**EXTRACT TO READ**
2. Get a good topo map of the lake and study it for points, humps, drop-offs, roadbeds, etc. A good structure is one where the depth is significantly shallower than water next to it. For instance, humps have deeper water all around them, points have deeper water on 3 sides of them, roadbeds have deeper water on both sides and drop-offs have deeper water on one side. There may be fish anywhere on these structures, but I find that the most likely place for them is at the edges just before it drops off into deeper water. This is particularly true if the point or hump is broad. Most of the productive structures I know of in the Texas lakes I fish are 10 to 18 ft deep with deeper (25+ feet) water next to it. Structures with 25 to 30 ft tops (with 40+ ft next to them) can also be productive if the water is clear enough. In stained water it gets dark fast as depth increases.
3. With map in hand get on the water and locate the structures you see on the map. Use landmarks and GPS points if you have a GPS and the map has some listed. I have been doing it for so long without GPS, I don't feel the need to use them myself. I have a handheld GPS but just don't use it. If you do use one, mark the structure as waypoint and label it so you can get back to it.

**SUPPLIED MATERIAL**

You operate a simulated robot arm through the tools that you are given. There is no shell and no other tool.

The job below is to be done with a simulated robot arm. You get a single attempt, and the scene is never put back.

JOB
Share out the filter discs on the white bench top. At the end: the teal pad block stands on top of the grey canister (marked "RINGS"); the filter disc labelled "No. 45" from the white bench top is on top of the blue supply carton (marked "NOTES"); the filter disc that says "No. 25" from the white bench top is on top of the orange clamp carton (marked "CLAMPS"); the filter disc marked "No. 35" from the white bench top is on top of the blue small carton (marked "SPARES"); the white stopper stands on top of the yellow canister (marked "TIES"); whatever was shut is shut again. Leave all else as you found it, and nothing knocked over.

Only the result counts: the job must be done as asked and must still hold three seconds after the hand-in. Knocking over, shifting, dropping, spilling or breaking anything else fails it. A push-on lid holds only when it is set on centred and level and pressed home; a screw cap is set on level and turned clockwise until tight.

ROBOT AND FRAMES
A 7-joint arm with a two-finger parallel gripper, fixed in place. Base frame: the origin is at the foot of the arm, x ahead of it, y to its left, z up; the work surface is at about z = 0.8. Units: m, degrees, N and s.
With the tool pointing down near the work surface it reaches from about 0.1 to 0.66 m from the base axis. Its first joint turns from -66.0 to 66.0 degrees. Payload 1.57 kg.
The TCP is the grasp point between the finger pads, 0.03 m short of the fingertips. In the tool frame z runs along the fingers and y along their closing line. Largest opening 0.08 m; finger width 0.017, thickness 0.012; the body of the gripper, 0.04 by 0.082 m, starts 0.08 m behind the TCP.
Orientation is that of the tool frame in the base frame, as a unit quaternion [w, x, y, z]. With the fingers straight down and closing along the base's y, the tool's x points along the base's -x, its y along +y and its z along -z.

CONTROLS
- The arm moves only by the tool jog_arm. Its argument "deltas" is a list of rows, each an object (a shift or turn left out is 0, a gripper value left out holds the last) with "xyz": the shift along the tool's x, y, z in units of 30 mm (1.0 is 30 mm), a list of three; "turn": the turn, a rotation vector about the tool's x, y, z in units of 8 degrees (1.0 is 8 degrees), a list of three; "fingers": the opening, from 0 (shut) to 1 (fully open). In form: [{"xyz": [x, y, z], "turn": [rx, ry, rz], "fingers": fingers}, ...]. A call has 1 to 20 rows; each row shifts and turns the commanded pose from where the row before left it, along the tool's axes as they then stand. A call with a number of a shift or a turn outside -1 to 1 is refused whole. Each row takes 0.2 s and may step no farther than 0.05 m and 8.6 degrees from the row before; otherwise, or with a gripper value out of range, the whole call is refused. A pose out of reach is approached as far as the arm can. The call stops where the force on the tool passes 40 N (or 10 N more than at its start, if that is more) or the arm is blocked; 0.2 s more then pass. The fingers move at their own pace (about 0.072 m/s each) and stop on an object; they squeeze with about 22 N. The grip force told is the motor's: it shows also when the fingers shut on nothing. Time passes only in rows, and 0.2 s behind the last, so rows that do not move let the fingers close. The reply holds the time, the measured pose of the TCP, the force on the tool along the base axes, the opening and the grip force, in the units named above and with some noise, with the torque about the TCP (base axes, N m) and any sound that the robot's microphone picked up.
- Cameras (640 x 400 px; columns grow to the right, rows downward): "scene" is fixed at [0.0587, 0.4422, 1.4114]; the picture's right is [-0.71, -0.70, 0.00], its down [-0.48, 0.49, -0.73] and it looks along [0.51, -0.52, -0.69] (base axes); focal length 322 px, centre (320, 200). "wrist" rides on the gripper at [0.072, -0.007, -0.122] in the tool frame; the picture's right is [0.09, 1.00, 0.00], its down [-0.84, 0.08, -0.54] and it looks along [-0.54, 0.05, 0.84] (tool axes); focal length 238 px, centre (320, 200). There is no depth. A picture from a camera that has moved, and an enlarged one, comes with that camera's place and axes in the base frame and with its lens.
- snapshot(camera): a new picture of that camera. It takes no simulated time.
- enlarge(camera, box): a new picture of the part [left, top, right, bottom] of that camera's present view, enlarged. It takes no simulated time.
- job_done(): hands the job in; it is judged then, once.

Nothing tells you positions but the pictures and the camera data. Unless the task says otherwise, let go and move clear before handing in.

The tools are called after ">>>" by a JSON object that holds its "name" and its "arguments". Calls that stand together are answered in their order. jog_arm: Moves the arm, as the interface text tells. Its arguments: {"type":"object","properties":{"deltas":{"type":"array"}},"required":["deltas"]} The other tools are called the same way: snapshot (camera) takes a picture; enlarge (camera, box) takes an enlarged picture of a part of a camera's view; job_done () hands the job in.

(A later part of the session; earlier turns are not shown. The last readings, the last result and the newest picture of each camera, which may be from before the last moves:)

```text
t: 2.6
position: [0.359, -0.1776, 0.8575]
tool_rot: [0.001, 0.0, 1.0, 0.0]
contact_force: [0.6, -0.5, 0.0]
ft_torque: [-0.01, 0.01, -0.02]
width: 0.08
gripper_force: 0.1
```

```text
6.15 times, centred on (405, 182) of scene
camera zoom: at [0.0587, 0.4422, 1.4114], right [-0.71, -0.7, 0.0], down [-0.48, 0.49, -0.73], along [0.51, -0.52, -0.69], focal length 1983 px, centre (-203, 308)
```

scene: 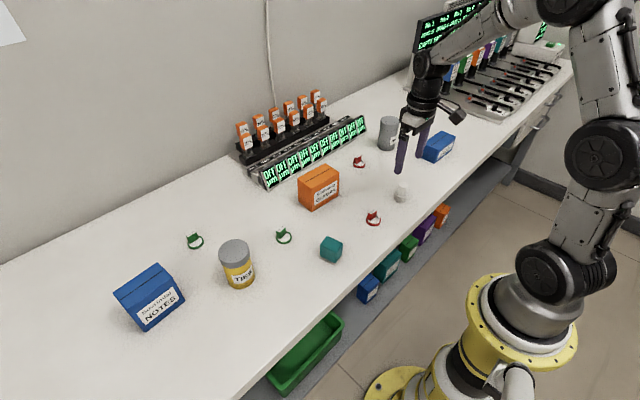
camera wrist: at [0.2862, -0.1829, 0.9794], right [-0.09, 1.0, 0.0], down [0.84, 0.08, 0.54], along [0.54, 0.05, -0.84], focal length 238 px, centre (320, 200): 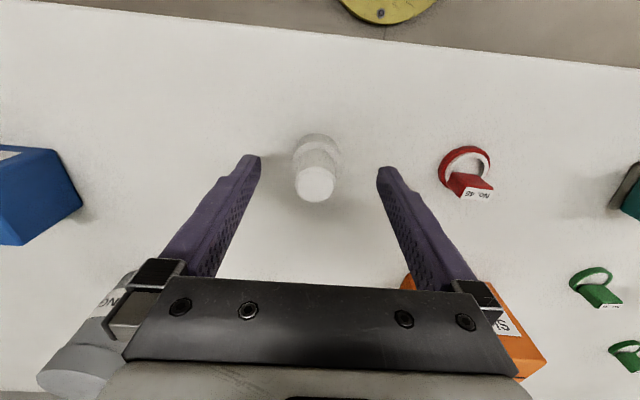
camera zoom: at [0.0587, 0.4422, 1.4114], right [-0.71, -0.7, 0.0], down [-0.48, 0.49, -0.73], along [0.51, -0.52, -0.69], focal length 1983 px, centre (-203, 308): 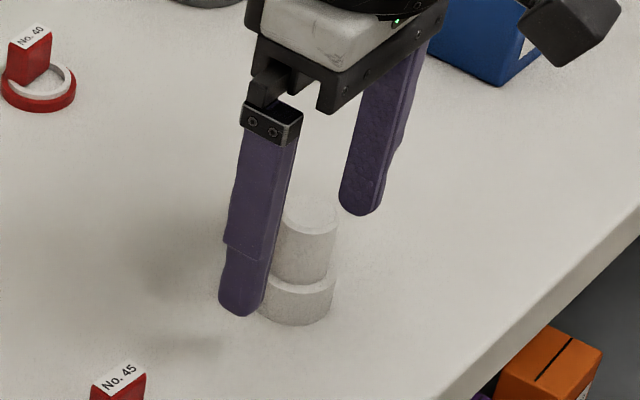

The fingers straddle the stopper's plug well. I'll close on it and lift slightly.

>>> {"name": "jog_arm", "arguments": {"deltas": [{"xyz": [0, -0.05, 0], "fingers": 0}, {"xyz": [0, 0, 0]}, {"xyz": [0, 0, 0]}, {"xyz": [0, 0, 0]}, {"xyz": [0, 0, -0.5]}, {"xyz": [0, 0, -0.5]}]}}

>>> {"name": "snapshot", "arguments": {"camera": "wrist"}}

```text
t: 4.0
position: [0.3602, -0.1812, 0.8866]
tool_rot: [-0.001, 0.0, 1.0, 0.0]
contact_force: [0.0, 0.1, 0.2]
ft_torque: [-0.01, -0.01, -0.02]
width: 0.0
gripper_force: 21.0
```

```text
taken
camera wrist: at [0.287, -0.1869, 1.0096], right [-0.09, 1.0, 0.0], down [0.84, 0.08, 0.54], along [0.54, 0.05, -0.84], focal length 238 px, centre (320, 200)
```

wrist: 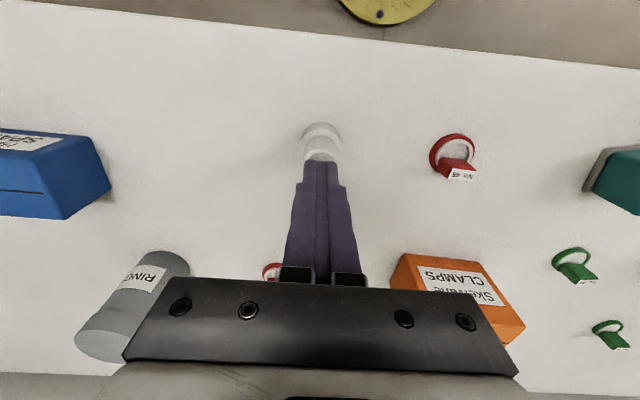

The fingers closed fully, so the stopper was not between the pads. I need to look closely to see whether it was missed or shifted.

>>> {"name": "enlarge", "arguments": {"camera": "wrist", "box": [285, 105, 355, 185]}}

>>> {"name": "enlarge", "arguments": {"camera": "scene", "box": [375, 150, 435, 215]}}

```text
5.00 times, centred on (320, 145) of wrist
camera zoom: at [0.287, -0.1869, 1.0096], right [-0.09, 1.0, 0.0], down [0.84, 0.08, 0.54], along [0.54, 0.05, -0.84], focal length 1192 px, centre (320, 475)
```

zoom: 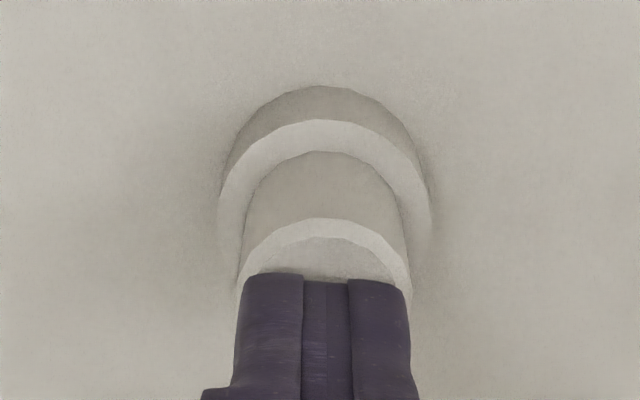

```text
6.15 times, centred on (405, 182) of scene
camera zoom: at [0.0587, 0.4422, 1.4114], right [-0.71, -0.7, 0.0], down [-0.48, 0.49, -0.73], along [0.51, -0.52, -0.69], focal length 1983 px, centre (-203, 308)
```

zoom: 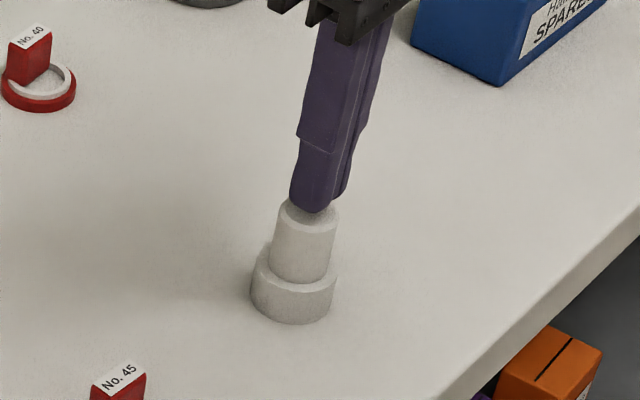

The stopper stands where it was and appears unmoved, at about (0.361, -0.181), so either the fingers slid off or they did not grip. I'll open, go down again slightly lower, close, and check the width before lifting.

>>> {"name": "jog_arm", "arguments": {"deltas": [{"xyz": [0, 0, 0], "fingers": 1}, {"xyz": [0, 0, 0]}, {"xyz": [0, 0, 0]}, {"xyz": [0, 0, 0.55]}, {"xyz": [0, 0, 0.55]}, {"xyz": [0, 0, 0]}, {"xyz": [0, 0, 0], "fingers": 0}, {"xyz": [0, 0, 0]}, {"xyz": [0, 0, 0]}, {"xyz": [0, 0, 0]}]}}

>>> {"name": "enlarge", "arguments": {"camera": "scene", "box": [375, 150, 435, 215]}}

**DIRECTIVE 1**
Take the listing above and repeat exactly the lines from the one containing "A 7-joint arm" through the one containing "With the tool", both included.
**DIRECTIVE 2**
Add the next paragraphs of the extract to read.

**ANSWER 1**
A 7-joint arm with a two-finger parallel gripper, fixed in place. Base frame: the origin is at the foot of the arm, x ahead of it, y to its left, z up; the work surface is at about z = 0.8. Units: m, degrees, N and s.
With the tool pointing down near the work surface it reaches from about 0.1 to 0.66 m from the base axis. Its first joint turns from -66.0 to 66.0 degrees. Payload 1.57 kg.

**ANSWER 2**
4. Favorite structures: I know 3 lakes pretty well. My home lake now is Cedar Creek and I've come to realize it is such a good white bass lake because it is loaded with structures. So far I have found 30 structures where I frequently catch white bass, and I find new ones each year. Some of my favorites among these are (you guessed it) Saint Annes Point, Key Ranch Drop-off, Dam Drop-off, Dam Ridge and southwest corner of Hump Across from Spillway Dam. Eagle Mountain Lake has a lot fewer good structures. I know of ten starting at Pelican Island and going south and east. My favorites are the south edges (drop-offs) of the large flat extending south from Pelican Island, the well known 27 ft hump that is about 100 yards out from the main dam about 100 yards east of its west end, the large tall point just to the east of this dam hump and a hump 24 ft deep not on the map out in the middle of open water between the Boat Club marina and the south end of the lake. At Livingston I counted about 20 structures I fish from the Hwy 190 bridge southward to about 1200 yards south of the Old Hwy 190 roadbed. My favorites are Old Hwy 190 submerged bridges (7 of them and each bridge has 3 structures - both ends and the middle), Submerged Kickapoo Bridge - both north and south sides of it, the point in front of old Frank's Marina, Old submerged Hwy 190 Roadbed where it reaches Trinity River on the east edge of river.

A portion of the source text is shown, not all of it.